Un secondo aspetto è un concetto molto importante nel NT. Può il cristiano
rimanere nel peccato affinché la grazia, cioè l'amore, abbondi? Può cioè
approfittare della "sovrabbondante" grazia di Dio (dono salvifico) per
permanere impunemente nel peccato? No, non deve essere così. Il cristiano vive
infatti una vita nuova in Cristo. Si legga con cura questo brano:
Che diremo dunque? Continuiamo a restare nel peccato perché abbondi la grazia? È assurdo! Noi che già siamo morti al peccato, come potremo ancora vivere nel peccato? O non sapete che quanti siamo stati battezzati in Cristo Gesù, siamo stati battezzati nella sua morte? Per mezzo del battesimo siamo dunque stati sepolti insieme a lui nella morte, perché come Cristo fu risuscitato dai morti per mezzo della gloria del Padre, così anche noi possiamo camminare in una vita nuova. Se infatti siamo stati completamente uniti a lui con una morte simile alla sua, lo saremo anche con la sua risurrezione... (Rom. 6,1-5).
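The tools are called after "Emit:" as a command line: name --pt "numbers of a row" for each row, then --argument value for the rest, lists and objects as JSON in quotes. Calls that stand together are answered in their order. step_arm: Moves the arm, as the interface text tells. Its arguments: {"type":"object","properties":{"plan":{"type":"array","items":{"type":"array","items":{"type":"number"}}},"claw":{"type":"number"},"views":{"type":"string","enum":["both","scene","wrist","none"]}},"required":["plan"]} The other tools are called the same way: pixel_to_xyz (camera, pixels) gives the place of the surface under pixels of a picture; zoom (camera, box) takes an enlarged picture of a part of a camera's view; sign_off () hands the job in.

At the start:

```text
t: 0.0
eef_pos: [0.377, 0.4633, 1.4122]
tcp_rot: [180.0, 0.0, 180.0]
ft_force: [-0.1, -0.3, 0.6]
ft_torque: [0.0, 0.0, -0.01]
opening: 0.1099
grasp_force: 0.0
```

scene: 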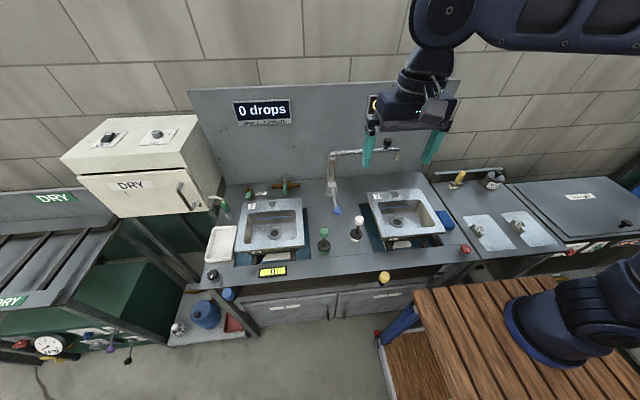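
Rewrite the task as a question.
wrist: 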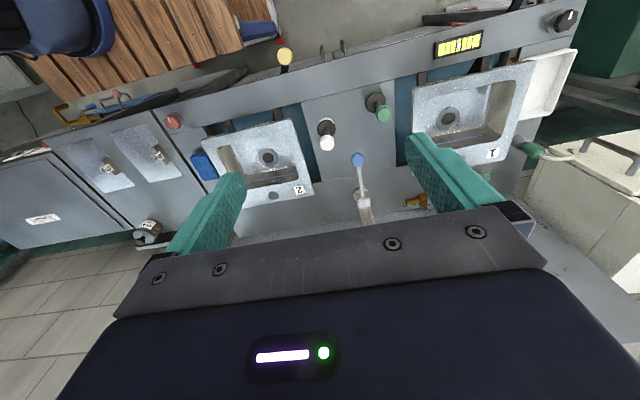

Pecchiamo perché siamo esseri umani, pieni di limiti e insufficienze. Giovanni, ispirato da Dio, ricorda infatti che pur camminando nella luce del Vangelo, io non posso dire di non peccare, perché così dicendo farei di Dio un bugiardo (1 Gv. 1,6-10). Ciò che posso fare è «confessare» i miei errori direttamente a Lui, per mezzo dell'unico Mediatore che è Gesù Cristo, e Dio è «fedele e giusto da rimettermi i peccati e purificarmi da ogni iniquità» (1 Tim. 2,1-5).
Ma non posso approfittare della grazia di Dio, cioè del Suo Amore. Debbo sempre ravvedermi, dinanzi al Signore, per comprendere sempre più e sempre meglio quanto il Suo Affetto mi risollevi e mi aiuti nei momenti di caduta.
Il timore verso Dio è rispetto verso di Lui, ma non è paura. Gesù ci insegna a chiamare Dio «Abbà», cioè «Padre» anzi è la forma più tenera di «Papà», dato che «Abbà» era appunto il nome che i piccoli bimbi ebrei adoperavano per chiamare il loro padre terreno. La fiducia verso il nostro Padre è davvero grande, come grande dev'essre il nostro rispetto verso la Sua Parola. Nell'amore c'è rispetto, fiducia, considerazione, ricambio di affetto, ma non c'è paura.